▶ **AIM**:
Everything from the line containing "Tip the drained" down to the line containing "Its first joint" is to be returned exactly; include both boundary lines and leave out all others.

▶ **DATA SECTION**:

^^^^

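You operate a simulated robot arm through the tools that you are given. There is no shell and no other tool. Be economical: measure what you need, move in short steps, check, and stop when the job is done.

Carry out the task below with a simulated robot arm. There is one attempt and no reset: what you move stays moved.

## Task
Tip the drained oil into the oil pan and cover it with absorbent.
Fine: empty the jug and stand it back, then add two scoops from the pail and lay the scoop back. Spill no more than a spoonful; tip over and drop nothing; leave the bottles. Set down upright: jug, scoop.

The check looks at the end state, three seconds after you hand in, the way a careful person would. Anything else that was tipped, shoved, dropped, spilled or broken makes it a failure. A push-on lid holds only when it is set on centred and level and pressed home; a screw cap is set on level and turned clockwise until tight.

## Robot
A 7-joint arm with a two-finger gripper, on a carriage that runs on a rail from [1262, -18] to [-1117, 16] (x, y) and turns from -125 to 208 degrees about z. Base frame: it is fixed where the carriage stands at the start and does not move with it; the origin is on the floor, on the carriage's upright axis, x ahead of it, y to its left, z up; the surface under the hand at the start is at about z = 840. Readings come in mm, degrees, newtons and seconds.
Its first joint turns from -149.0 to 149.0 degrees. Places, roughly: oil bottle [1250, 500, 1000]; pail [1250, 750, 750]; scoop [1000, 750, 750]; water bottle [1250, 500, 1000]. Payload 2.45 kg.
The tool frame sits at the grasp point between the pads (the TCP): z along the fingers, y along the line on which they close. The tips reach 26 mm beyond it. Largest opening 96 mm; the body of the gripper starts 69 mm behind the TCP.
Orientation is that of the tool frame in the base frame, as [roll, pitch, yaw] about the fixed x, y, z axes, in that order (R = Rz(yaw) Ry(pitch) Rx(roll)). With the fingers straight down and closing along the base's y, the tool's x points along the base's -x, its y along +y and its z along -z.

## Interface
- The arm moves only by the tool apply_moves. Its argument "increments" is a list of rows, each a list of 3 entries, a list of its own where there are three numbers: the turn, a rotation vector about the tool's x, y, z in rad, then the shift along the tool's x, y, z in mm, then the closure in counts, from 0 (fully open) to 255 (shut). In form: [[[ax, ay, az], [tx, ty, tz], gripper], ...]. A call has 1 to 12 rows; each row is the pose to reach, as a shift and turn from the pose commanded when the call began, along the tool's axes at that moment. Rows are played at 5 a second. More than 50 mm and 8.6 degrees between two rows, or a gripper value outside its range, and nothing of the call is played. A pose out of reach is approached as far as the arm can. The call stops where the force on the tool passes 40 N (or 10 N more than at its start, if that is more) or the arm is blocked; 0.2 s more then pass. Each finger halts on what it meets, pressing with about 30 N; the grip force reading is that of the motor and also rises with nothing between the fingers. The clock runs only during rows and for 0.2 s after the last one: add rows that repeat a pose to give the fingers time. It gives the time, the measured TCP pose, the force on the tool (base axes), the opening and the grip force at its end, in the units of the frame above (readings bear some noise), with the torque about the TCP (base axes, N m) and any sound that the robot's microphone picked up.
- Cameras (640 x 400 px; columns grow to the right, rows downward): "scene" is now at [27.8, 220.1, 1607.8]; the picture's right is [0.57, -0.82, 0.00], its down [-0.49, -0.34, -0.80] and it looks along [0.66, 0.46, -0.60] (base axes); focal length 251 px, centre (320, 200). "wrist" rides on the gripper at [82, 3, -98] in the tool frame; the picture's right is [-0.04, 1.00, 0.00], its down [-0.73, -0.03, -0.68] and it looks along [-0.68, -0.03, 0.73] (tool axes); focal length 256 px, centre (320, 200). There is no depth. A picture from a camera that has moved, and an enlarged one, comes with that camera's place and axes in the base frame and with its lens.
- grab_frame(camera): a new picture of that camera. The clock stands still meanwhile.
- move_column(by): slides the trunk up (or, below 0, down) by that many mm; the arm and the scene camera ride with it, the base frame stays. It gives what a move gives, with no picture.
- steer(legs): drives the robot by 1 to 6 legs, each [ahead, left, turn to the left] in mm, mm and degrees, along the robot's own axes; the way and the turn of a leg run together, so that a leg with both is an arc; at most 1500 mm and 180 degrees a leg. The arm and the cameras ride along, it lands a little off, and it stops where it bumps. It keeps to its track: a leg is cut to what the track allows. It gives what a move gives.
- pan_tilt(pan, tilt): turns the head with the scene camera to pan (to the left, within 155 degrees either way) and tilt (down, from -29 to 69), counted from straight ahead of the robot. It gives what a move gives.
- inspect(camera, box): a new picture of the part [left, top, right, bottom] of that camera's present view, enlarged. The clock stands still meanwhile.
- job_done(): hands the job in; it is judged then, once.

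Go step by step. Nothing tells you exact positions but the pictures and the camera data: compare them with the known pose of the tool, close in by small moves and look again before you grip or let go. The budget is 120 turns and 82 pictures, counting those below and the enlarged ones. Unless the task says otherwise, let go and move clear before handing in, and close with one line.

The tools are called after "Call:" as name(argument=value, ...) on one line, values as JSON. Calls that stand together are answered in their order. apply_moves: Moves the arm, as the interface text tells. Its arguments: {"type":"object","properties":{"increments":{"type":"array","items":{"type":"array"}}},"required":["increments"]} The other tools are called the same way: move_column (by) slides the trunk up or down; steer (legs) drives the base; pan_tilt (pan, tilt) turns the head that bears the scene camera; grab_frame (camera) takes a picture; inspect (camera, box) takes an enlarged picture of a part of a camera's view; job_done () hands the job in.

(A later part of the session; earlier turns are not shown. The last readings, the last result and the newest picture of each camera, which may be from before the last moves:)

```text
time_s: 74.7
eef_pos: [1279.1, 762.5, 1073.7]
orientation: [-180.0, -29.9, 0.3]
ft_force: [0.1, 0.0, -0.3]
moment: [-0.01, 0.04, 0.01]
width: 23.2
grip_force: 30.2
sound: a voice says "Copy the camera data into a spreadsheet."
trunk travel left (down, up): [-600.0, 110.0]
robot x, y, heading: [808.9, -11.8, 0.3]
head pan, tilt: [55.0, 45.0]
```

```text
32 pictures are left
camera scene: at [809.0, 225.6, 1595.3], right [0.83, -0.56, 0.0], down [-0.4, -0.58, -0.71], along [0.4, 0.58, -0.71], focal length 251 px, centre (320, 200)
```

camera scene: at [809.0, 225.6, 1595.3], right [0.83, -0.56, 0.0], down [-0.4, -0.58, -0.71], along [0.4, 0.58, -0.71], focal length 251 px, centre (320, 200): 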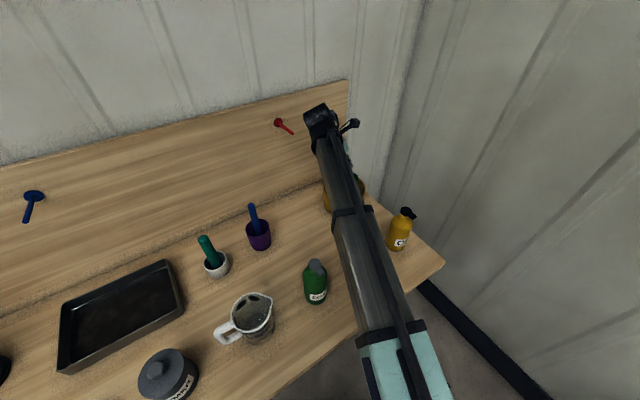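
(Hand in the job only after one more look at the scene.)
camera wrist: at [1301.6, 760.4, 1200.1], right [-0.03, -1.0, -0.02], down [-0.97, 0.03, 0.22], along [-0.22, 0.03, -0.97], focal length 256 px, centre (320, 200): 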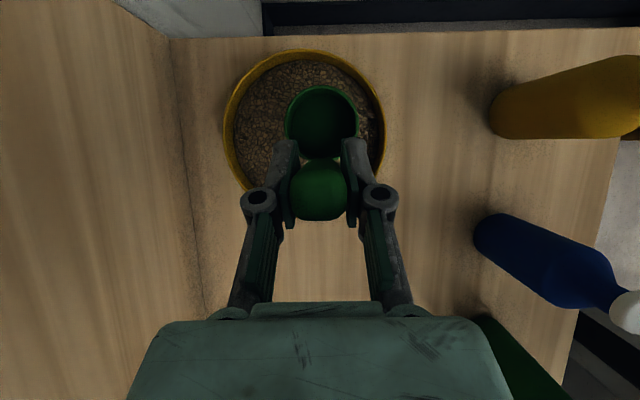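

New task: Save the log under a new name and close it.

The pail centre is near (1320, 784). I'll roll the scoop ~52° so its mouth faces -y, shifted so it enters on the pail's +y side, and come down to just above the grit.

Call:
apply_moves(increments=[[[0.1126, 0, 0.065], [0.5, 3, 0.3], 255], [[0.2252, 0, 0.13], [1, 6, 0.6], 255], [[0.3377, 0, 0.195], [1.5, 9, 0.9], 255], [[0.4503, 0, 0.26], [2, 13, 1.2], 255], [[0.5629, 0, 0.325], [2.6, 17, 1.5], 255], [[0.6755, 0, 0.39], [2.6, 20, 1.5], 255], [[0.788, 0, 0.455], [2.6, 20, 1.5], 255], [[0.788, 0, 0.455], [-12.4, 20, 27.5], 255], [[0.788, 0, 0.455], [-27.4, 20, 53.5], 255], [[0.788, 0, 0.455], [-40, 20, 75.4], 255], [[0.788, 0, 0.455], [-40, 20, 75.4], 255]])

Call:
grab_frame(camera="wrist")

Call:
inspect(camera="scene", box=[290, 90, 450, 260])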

^^^^

▶ **OUTPUT FOR THIS EXERCISE**:
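Tip the drained oil into the oil pan and cover it with absorbent.
Fine: empty the jug and stand it back, then add two scoops from the pail and lay the scoop back. Spill no more than a spoonful; tip over and drop nothing; leave the bottles. Set down upright: jug, scoop.

The check looks at the end state, three seconds after you hand in, the way a careful person would. Anything else that was tipped, shoved, dropped, spilled or broken makes it a failure. A push-on lid holds only when it is set on centred and level and pressed home; a screw cap is set on level and turned clockwise until tight.

## Robot
A 7-joint arm with a two-finger gripper, on a carriage that runs on a rail from [1262, -18] to [-1117, 16] (x, y) and turns from -125 to 208 degrees about z. Base frame: it is fixed where the carriage stands at the start and does not move with it; the origin is on the floor, on the carriage's upright axis, x ahead of it, y to its left, z up; the surface under the hand at the start is at about z = 840. Readings come in mm, degrees, newtons and seconds.
Its first joint turns from -149.0 to 149.0 degrees. Places, roughly: oil bottle [1250, 500, 1000]; pail [1250, 750, 750]; scoop [1000, 750, 750]; water bottle [1250, 500, 1000]. Payload 2.45 kg.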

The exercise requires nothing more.